* START Given passage *

The Boston common - 1768
Une brève histoire des Brahmanes de Boston
. On peut avoir avoir un ancêtre puritain, avoir obtenu son diplôme de Harvard ou vivre à Beacon Hill, sans pour autant être un Brahmane de Boston.
. Brahmane, vous ne devez pas étaler votre richesse. Il vous faut éviter les centres de villégiature en vue et vous devez être économe. Le nouveau costume que vous achetez tous les ans doit respecter le code vestimentaire des Brahmanes de Boston, maintenant connu sous le nom de preppy (BCBG). Vous devez parler votre propre dialecte britannique.
. Vous devrez probablement épouser un « parent ». Et vous aurez un large choix, parmi les 56 familles, dont les Appleton, Bacon, Cabot, Codman, Coolidge, Crowninshield, Forbe, Hunnewell, Lodge, Lowell, Parkman, Perkins, Russells, Saltonstalls, Shattuck, Shaws, Winthrops …
. Vous devrez manger du filet de bœuf roti le dimanche soir et ... les restes froids le lundi. C'est de là que vient l'expression 'cold roast Boston'. C'est l'un des plats préférés du 68° gouverneur du Massachusetts (1990-1994-1998), William Weld, qui a toujours tenté d’éviter au maximum de faire la une des journaux.
. Selon le code des Brahmanes de Boston, vous ne devez, en effet, être mentionné dans un journal qu’à votre naissance, votre mariage et votre mort. Toutefois beaucoup de brahmanes, comme Weld, n’ont pu se soustraire aux articles de presse en prenant de hautes fonctions gouvernementales, ou la direction des universités, ou en gagnant des prix littéraires, en fondant des écoles et instituts privés ou encore des orchestres. Poutant, certains, en fait, dirigent eux-mêmes des journaux, comme Benjamin Benjamin Crowninshield Bradlee !
Origine
. L'élite brahmanique de Boston considérait être de son devoir de maintenir la culture, les valeurs et ce qu'elle définissait comme des normes élevées d'excellence, de devoir et de retenue, acquis de leurs ancêtres puritains de la vieille noblesse anglaise, tout en maintenant la distinction entre gentlemen et freemen, et entre ladies et women. Travailleur acharné, éduqué, cultivé, urbain et digne, un brahmane de Boston était censé être l'essence même de l'aristocratie éclairée.
. On s'attend à ce que les Brahmanes maintiennent la réserve anglaise coutumière dans leur tenue vestimentaire, leur manières et leur comportement, cultivent les arts, soutiennent des organismes de bienfaisance comme les hôpitaux et les collèges, et assument le rôle de leader communautaire.
. Bien que l'idéal les ait appelés à transcender les valeurs commerciales courantes, en pratique beaucoup ont trouvé assez attrayant le plaisir de la réussite économique. Les Brahmanes se mettaient en garde les uns les autres contre l'avarice et insistaient sur la responsabilité personnelle. Le scandale et le divorce étaient inacceptables.

* END Given passage *
* START Dataset excerpt *

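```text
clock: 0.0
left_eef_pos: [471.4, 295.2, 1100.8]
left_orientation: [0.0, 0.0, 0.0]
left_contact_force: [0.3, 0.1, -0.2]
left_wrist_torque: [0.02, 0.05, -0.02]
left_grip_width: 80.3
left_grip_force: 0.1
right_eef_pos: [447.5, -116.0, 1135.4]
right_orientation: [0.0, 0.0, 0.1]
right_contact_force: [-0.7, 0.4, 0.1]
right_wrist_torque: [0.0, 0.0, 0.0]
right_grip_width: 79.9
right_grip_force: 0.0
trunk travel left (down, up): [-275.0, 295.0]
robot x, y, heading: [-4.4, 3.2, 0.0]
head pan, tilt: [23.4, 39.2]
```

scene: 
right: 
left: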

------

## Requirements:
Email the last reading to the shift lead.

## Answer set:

* END Dataset excerpt *

## Requirements:
1) Copy the part of the given passage from the words "The Boston common" through the words "Brahmane de Boston.".
2) Could you carry on with the given passage from where it ends?

## Answer set:
1)
The Boston common - 1768
Une brève histoire des Brahmanes de Boston
. On peut avoir avoir un ancêtre puritain, avoir obtenu son diplôme de Harvard ou vivre à Beacon Hill, sans pour autant être un Brahmane de Boston.

2)
. L'ensemble du système a été renforcé par les liens étroits maintenus au sein de la famille qui s'est agrandie dans la communauté de Boston. Les jeunes hommes fréquentaient les mêmes prep schools (écoles privées préparatoires), collèges et clubs privés, et les héritiers épousaient ... des héritières. La famille n'est pas seulement un "bien économique", c'est aussi un cadrage moral. La plupart appartenaient aux Églises unitarienne ou épiscopale, mais certaines étaient congrégationalistes ou méthodistes.
. Politiquement, ils furent successivement fédéralistes, whigs et républicains. Ils étaient marqués par leurs manières et leur élocution distinctive, l'accent brahmanique de Boston, une version de l'accent de la Nouvelle-Angleterre. Leur style vestimentaire anglo-américain distinctif a été beaucoup imité et est à la base du style maintenant officieusement connu sous le nom de preppy.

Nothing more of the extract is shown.